In a recent interview, Bruce Flatt, CEO of Brookfield Asset Management, discussed the transformative impact of decarbonization on industries and investments, describing it as a major trend reshaping the market. The company has launched a renewable energy fund and raised $15 billion, with plans for a second fund to help companies reduce carbon emissions, with solar and wind projects in 15 countries. Brookfield’s strategy includes building renewable infrastructure and directly supplying power to corporate clients to help them meet net-zero goals. Flatt highlighted that the U.S. Inflation Reduction Act (IRA) has provided incentives that accelerate clean energy projects, which will lead to improved completion rates and benefit the sector. Brookfield targets returns of 9-10% for debt products and around 20% for equity investments in the clean energy sector, with optimism for future growth and returns as more capital flows into the market.
As the world shifts towards more sustainable energy solutions, the demand for clean energy is expected to increase significantly, driven by rising environmental concerns and government incentives. Some of the largest players in the energy market are transitioning towards clean energy and are well-positioned to benefit from the ongoing push towards a more sustainable future.
Our Methodology
For this article, we sifted through several active subreddits to compile an initial list of 30 clean energy stocks that retail investors were bullish on. From that list, we narrowed our choices to 10 stocks according to their hedge fund sentiment, which was taken from our database of 912 elite hedge funds as of Q2 of 2024. We also included the market cap of these companies as of September 4. The list is sorted in ascending order of their hedge fund sentiment, as of the second quarter.

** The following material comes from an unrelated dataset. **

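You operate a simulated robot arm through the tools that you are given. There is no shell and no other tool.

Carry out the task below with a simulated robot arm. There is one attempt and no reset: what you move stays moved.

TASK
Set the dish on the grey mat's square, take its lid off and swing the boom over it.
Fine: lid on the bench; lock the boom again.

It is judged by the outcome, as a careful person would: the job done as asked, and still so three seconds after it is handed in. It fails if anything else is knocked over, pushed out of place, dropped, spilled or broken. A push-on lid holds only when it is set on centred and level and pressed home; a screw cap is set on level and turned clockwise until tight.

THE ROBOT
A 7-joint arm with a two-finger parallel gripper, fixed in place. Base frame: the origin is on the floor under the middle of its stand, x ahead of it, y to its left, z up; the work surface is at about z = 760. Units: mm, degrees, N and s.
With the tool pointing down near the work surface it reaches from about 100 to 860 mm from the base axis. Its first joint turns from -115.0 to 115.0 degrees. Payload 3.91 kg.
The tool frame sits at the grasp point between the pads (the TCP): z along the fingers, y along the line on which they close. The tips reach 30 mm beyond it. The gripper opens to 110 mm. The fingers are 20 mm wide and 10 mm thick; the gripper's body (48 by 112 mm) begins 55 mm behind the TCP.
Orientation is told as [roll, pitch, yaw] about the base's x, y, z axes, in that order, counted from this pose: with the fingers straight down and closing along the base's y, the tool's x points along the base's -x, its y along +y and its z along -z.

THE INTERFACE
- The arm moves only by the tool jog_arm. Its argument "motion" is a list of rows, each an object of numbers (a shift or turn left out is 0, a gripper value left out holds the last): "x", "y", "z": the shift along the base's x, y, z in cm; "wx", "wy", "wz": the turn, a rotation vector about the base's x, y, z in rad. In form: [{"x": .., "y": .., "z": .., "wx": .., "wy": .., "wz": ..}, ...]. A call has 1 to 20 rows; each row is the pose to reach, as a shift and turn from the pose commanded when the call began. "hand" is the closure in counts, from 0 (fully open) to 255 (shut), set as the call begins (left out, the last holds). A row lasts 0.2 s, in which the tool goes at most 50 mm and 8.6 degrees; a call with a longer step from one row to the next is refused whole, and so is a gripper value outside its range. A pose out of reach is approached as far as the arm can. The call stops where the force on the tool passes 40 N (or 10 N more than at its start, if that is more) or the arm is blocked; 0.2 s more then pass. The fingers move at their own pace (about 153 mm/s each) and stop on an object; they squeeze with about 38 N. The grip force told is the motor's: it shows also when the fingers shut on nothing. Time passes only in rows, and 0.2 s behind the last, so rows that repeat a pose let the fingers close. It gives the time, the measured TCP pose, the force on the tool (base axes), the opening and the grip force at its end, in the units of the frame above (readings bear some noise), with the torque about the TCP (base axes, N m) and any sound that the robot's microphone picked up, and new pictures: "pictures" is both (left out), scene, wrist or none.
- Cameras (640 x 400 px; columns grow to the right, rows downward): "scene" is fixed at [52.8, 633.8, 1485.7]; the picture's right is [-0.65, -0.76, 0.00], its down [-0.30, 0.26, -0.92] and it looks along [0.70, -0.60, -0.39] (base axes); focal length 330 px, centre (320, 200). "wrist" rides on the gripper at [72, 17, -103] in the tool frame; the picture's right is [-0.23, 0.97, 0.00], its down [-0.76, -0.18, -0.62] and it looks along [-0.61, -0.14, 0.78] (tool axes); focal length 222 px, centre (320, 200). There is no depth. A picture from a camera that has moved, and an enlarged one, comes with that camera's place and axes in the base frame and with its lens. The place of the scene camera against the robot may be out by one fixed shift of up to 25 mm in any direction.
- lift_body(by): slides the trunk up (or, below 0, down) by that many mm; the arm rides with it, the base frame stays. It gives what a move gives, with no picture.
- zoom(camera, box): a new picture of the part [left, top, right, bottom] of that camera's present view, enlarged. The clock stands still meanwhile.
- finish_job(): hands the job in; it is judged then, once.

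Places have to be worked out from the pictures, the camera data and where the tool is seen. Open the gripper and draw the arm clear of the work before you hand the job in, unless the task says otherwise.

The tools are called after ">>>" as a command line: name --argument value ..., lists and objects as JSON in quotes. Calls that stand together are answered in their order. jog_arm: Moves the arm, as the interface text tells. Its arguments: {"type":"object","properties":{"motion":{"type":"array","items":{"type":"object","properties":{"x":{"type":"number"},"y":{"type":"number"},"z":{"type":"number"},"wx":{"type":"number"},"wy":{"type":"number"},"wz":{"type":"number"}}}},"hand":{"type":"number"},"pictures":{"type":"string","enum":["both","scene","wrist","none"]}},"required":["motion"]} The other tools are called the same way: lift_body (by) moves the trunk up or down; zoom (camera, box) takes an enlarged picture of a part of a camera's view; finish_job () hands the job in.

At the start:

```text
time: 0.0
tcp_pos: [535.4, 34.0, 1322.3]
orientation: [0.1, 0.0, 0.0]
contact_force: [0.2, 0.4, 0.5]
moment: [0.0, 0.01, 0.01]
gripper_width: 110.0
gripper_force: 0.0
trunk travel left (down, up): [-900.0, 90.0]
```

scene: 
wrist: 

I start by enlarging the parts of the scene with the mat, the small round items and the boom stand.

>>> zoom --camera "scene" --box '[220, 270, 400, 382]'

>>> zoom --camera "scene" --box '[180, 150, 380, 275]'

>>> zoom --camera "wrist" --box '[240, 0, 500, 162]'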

Why do we care about what hedge funds do? The reason is simple: our research has shown that we can outperform the market by imitating the top stock picks of the best hedge funds. Our quarterly newsletter’s strategy selects 14 small-cap and large-cap stocks every quarter and has returned 275% since May 2014, beating its benchmark by 150 percentage points (see more details here).
10. Eversource Energy (NYSE:ES)
Number of Hedge Fund Holders: 26
Market Capitalization as of September 4: $24.34 Billion
Eversource Energy (NYSE:ES) is a leading energy provider in New England and operates through subsidiaries such as Connecticut Light and Power (CL&P), NSTAR Electric, Public Service Company of New Hampshire (PSNH), and Aquarion Company, serving over 4 million customers across electric, gas, and water services. Eversource Energy (NYSE:ES) is committed to transitioning towards cleaner energy, with significant investments in offshore wind and geothermal projects.
Eversource Energy’s (NYSE:ES) investment in offshore wind projects, such as the South Fork Wind, Revolution Wind, and Sunrise Wind has positioned it as a major player in the clean energy sector. Notably, the Sunrise Wind project is set to be the largest offshore wind project in the U.S. by 2026 and is expected to generate 924 megawatts of power. Eversource Energy (NYSE:ES) sold 50% of the project to Ørsted which is expected to bring over $1.5 billion by Q3 2024, following similar sales in the South Fork and Revolution Wind projects, which fetched $1.1 billion earlier in 2024.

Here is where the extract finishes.